Ce film australien à la limite du documentaire ethnographique et de la fiction la plus délirante, sublime vestige underground des années 70, a failli disparaître à jamais jusqu'à ce que les bobines soient retrouvées et restaurées. Il était jusque-là considéré comme une rumeur, un film secret, les cinéphiles en parlent sans en avoir vu une scène mais connaissent quelques anecdotes de tournage qui méritent à elles seules un scénario. Wake in Fright est pourtant un acte fondateur du cinéma moderne australien.
Un journaliste australien, Kenneth Cook, publie en 1961 un livre quasiment autobiographique qui sera le point de départ du film.

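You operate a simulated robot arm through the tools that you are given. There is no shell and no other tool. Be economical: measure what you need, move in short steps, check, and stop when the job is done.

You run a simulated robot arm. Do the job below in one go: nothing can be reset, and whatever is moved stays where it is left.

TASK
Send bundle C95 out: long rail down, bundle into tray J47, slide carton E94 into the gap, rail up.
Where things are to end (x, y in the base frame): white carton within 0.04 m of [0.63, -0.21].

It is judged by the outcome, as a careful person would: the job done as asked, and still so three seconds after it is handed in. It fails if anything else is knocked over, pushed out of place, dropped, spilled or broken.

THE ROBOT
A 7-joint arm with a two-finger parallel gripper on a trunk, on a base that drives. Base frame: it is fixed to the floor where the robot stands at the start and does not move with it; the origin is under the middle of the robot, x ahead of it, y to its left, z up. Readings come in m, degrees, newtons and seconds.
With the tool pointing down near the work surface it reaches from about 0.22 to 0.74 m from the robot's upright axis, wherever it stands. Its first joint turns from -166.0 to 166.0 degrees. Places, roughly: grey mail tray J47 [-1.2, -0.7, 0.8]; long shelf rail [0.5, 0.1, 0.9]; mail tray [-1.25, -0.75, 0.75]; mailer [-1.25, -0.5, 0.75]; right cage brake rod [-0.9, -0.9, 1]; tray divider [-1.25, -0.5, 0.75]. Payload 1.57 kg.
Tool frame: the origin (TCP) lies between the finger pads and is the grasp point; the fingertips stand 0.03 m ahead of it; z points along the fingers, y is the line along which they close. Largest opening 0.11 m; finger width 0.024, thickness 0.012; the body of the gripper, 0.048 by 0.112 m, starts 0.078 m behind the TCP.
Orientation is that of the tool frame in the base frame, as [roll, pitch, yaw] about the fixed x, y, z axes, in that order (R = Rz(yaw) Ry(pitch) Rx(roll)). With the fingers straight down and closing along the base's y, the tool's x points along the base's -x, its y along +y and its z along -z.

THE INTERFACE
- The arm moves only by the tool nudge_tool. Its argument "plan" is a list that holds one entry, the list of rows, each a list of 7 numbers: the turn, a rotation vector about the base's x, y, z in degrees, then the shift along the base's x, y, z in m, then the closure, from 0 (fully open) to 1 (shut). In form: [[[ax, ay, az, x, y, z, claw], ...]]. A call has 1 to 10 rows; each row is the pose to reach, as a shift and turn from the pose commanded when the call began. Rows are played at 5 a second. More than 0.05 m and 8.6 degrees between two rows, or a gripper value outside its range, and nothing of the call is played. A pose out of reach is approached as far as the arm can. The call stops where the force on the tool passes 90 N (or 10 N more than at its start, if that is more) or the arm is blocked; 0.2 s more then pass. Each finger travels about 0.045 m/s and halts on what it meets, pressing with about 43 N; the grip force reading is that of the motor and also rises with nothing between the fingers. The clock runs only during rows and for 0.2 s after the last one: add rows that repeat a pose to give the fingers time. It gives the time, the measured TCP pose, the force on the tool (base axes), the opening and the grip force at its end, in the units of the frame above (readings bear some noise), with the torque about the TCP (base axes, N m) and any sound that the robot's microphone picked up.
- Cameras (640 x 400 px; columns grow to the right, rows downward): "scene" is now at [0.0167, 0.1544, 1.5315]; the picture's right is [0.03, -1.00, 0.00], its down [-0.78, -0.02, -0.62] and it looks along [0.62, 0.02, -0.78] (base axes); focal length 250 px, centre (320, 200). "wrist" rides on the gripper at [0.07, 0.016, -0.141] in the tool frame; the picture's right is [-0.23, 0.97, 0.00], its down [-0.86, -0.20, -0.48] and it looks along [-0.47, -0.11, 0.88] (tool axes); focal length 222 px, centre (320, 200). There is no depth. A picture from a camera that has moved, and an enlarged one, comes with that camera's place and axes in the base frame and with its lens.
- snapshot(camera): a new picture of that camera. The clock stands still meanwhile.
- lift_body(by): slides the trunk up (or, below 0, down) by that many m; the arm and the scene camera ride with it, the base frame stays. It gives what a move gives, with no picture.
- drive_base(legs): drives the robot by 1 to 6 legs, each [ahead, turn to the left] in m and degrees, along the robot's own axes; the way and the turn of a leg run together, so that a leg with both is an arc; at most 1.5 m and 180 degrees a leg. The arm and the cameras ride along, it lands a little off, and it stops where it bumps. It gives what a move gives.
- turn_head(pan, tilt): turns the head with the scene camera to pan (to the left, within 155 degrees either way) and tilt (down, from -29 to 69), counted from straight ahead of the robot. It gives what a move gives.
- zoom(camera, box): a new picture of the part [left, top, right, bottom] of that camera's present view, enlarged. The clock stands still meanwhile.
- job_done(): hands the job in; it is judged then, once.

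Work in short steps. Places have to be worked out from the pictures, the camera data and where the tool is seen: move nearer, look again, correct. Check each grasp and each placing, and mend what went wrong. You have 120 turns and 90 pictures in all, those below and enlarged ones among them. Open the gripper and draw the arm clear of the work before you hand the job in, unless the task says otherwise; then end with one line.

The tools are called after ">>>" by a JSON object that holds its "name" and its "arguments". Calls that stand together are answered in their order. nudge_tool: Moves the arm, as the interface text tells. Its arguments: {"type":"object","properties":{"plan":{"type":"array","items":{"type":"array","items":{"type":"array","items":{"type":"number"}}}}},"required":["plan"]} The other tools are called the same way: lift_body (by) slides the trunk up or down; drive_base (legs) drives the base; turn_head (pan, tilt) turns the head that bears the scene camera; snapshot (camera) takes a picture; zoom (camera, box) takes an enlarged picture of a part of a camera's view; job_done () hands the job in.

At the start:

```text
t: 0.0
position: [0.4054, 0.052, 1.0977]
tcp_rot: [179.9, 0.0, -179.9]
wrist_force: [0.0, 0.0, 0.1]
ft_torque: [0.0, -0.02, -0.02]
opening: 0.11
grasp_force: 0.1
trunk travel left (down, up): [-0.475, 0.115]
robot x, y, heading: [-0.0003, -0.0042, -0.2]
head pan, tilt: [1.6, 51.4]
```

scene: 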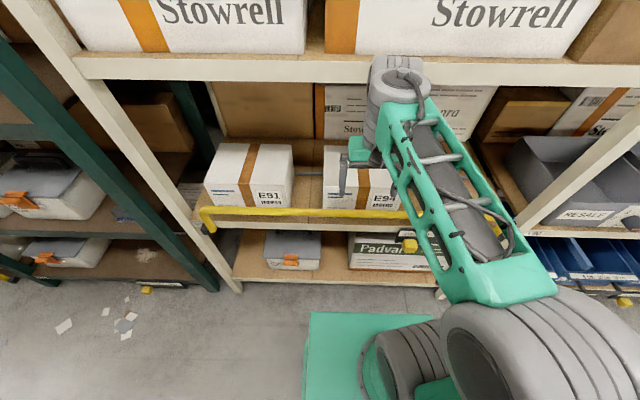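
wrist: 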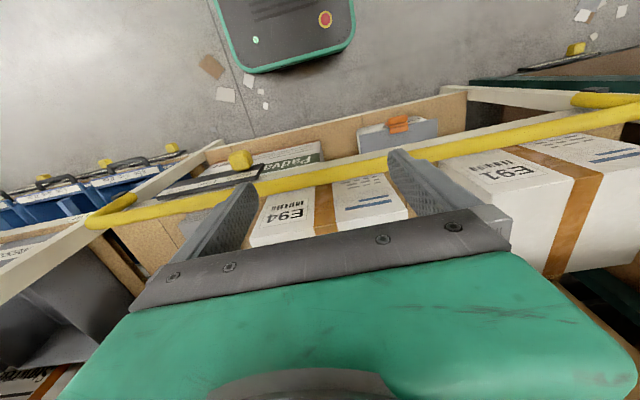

Il raconte l'histoire d'un enseignant snob originaire de Sydney qui se retrouve piégé en plein coeur de l'outback sans argent ni échappatoire, dans une ville isolée de la civilisation peuplée de paysans arriérés et alcooliques (entre autres)...
Ce film complètement barré accumule des scènes de violence d'une brutalité souvent dérangeante parfois drôle, c'est un film noir complètement nihiliste cherchant à montrer la réalité de l'outback australien à cette époque. Les hommes agissent comme des animaux, l'alcool tue l'ennui, la chasse est le loisir de prédilection et les femmes sont quasiment inexistantes. Un environnement isolé et hostile qui ne laisse pas indifférent.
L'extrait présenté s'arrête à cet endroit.